Given task 1 | Set down, please, exactly the lines below that run from the line with "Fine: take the" to the line with "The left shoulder", both lines included. Return a JSON list in which every string is one line; blank lines are skipped.

Data shown |
## Begin
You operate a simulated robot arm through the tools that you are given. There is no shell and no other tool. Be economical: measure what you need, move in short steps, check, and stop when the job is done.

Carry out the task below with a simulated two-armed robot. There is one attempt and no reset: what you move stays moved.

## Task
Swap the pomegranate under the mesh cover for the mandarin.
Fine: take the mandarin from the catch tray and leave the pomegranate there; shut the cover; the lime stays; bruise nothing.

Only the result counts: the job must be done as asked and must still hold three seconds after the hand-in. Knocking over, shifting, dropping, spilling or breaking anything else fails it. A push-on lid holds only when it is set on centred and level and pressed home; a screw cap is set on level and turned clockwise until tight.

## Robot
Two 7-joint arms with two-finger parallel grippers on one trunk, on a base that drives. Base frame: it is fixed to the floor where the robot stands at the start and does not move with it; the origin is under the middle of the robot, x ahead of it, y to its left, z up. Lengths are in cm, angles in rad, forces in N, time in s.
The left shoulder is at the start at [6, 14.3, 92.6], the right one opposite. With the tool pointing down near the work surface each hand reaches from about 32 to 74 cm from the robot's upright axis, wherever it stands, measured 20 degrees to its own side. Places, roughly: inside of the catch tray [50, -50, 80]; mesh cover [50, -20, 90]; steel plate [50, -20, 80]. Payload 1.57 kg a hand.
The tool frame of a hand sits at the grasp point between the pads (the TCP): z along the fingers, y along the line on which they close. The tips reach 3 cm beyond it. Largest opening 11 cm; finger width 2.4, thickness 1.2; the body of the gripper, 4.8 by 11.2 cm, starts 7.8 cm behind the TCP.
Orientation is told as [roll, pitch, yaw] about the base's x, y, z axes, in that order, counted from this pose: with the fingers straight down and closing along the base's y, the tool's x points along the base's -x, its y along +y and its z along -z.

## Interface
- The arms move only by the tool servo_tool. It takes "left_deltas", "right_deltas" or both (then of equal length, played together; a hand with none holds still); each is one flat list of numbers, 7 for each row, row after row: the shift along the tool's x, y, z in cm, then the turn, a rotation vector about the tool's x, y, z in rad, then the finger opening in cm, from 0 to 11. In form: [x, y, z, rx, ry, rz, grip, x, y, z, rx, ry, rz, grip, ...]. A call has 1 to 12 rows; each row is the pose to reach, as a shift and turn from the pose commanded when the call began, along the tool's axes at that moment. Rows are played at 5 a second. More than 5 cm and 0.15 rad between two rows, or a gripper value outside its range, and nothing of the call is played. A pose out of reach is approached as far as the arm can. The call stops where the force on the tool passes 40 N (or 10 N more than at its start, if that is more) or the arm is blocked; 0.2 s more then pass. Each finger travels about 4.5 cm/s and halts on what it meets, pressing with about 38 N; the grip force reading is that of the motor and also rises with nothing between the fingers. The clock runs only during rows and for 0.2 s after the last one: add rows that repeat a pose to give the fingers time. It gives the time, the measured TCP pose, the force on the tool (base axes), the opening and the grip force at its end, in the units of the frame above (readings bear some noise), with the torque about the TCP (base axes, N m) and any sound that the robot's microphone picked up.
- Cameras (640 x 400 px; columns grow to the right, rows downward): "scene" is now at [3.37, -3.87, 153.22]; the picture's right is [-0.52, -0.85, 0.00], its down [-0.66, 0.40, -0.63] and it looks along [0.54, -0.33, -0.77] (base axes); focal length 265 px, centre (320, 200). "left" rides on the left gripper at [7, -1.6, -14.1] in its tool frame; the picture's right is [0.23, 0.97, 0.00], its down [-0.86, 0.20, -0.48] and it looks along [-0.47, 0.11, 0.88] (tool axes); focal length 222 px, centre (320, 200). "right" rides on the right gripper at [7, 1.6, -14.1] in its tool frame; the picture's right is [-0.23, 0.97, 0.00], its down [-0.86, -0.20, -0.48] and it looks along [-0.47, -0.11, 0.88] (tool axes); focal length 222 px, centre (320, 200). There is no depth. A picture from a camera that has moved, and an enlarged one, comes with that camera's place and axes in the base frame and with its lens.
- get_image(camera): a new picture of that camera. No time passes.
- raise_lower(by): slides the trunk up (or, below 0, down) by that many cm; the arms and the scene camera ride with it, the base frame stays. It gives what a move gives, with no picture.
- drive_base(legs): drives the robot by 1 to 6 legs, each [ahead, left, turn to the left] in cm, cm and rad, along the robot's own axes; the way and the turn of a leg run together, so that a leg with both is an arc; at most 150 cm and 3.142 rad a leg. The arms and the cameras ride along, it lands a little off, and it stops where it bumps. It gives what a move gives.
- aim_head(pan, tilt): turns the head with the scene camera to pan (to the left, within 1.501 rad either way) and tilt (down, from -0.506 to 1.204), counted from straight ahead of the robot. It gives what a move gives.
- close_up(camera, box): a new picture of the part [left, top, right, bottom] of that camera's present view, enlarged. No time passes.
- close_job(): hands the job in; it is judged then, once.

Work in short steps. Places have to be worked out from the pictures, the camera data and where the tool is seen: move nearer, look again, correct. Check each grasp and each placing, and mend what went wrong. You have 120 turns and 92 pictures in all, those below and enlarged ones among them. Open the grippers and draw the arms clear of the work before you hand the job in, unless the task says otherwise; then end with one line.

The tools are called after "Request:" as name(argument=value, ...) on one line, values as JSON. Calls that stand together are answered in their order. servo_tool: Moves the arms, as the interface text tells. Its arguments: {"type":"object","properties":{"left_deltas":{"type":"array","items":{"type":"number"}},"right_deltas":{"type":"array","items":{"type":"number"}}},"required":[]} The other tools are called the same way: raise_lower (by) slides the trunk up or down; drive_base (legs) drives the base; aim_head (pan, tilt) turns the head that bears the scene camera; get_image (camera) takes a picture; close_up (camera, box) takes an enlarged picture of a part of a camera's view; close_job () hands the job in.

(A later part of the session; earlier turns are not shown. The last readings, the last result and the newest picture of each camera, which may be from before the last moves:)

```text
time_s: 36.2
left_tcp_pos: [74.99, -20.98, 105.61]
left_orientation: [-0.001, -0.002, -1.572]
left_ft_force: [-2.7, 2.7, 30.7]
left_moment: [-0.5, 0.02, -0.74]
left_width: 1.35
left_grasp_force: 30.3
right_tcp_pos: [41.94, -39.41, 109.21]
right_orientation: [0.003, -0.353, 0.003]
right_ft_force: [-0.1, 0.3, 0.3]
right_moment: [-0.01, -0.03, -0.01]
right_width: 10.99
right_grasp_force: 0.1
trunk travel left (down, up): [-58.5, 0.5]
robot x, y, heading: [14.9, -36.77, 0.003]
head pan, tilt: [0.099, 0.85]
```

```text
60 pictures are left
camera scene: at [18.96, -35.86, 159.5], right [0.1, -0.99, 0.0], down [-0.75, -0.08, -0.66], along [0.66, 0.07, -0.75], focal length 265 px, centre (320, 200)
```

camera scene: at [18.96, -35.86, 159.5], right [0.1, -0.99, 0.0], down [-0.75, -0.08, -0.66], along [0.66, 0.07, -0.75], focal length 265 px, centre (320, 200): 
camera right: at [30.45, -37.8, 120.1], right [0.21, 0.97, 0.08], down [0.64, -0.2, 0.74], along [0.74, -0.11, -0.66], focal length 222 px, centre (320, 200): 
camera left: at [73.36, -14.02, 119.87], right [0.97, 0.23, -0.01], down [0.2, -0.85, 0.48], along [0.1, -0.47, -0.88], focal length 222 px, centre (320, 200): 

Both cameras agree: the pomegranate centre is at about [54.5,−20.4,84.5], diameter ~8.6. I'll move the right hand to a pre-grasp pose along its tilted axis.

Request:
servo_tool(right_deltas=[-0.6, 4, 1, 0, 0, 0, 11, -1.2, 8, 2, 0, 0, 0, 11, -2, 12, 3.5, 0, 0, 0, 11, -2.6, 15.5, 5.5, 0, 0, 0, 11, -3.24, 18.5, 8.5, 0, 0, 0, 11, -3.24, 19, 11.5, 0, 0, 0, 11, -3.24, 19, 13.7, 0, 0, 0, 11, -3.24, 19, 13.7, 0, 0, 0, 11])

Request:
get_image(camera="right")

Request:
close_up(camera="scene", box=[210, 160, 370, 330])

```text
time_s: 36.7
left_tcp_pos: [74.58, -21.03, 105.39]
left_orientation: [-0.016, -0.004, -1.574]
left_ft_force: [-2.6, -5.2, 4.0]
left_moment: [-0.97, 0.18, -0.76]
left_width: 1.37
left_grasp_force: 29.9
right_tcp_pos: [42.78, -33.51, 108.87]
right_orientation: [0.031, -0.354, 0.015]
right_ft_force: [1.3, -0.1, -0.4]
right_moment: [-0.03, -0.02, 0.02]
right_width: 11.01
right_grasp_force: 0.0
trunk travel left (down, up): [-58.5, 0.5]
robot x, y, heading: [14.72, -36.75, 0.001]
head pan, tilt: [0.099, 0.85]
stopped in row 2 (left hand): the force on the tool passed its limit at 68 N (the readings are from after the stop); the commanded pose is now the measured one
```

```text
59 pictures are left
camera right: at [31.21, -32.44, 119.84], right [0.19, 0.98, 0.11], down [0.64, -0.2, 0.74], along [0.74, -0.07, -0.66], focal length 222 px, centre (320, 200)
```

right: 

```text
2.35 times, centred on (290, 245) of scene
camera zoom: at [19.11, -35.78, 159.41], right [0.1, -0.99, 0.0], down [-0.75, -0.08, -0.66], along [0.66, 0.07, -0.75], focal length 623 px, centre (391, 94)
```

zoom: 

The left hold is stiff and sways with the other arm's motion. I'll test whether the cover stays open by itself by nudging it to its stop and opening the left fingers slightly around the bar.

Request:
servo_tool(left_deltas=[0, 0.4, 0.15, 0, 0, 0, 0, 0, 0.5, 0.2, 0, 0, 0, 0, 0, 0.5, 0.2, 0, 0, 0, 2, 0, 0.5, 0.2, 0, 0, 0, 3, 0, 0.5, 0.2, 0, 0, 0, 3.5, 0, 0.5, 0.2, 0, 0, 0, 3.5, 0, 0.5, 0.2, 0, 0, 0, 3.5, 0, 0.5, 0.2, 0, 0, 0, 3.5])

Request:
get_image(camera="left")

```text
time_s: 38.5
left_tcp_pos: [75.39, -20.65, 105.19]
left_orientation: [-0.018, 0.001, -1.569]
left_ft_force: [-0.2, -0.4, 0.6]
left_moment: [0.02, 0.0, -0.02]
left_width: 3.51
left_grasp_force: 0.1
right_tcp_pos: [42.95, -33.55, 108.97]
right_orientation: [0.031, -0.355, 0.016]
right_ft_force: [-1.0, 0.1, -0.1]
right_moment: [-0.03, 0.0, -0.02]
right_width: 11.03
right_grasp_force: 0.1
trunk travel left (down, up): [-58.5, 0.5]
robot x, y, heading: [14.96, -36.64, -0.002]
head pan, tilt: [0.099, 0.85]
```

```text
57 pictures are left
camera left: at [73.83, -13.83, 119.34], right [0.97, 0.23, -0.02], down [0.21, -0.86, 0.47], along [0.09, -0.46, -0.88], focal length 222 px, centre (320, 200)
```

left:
## End
Text passage |
## Begin
When global health leaders convene in Geneva next week for the 71st World Health Assembly, they’ll gather under one banner: universal health coverage.
Hosting his first WHA as Director-General of the WHO, Tedros Adhanom Ghebreyesus has decided that UHC—the top priority for his tenure—should also serve the theme for this year’s WHA. But there will be plenty of other pressing topics to be discussed and issues events to follow.
Here are the top things to look for at WHA. (For the uninitiated, the WHA is the “supreme decision-making body for WHO.” It meets each May and includes representatives of all 194 members states.)
Even if you can’t make it to Geneva this year. It’s worth following #WHA71 since it affects health worldwide.
8. Streamlined Event
The word from Tedros’s office is that he wants a slimmed-down WHA with fewer side events in the UN Palais (where WHA takes place). Side events on specific topics are sponsored either by member states or nonstate actors (such as NGOs). 45 member states applied to host an event—27 of them received rejections. Hosts of recent events were told, no thanks. Applicants were also told that if the event isn’t explicitly connected to UHC, then forget about it. This left lots of NGOs and countries disgruntled and scrambling for venues outside of the Palais. One upside: More breakfast and lunchtime events.
Still, one Geneva-based source cautions: “We should be fair and give [Tedros] a chance to see if it does make for a better meeting.”
7. Sidelining Side Event Controversies
A European delegate told another GHN source that WHO officials may have considered another factor in their evaluations: controversy. The delegate suspected Tedros’s team “didn’t want events that rock the boat.”
## End
Given task 2 | Could you quote the text passage from "Hosting his first" up to and including "194 members states.)"?

Exercise output 1 |
[
  "Fine: take the mandarin from the catch tray and leave the pomegranate there; shut the cover; the lime stays; bruise nothing.",
  "Only the result counts: the job must be done as asked and must still hold three seconds after the hand-in. Knocking over, shifting, dropping, spilling or breaking anything else fails it. A push-on lid holds only when it is set on centred and level and pressed home; a screw cap is set on level and turned clockwise until tight.",
  "## Robot",
  "Two 7-joint arms with two-finger parallel grippers on one trunk, on a base that drives. Base frame: it is fixed to the floor where the robot stands at the start and does not move with it; the origin is under the middle of the robot, x ahead of it, y to its left, z up. Lengths are in cm, angles in rad, forces in N, time in s.",
  "The left shoulder is at the start at [6, 14.3, 92.6], the right one opposite. With the tool pointing down near the work surface each hand reaches from about 32 to 74 cm from the robot's upright axis, wherever it stands, measured 20 degrees to its own side. Places, roughly: inside of the catch tray [50, -50, 80]; mesh cover [50, -20, 90]; steel plate [50, -20, 80]. Payload 1.57 kg a hand."
]

Exercise output 2 |
Hosting his first WHA as Director-General of the WHO, Tedros Adhanom Ghebreyesus has decided that UHC—the top priority for his tenure—should also serve the theme for this year’s WHA. But there will be plenty of other pressing topics to be discussed and issues events to follow.
Here are the top things to look for at WHA. (For the uninitiated, the WHA is the “supreme decision-making body for WHO.” It meets each May and includes representatives of all 194 members states.)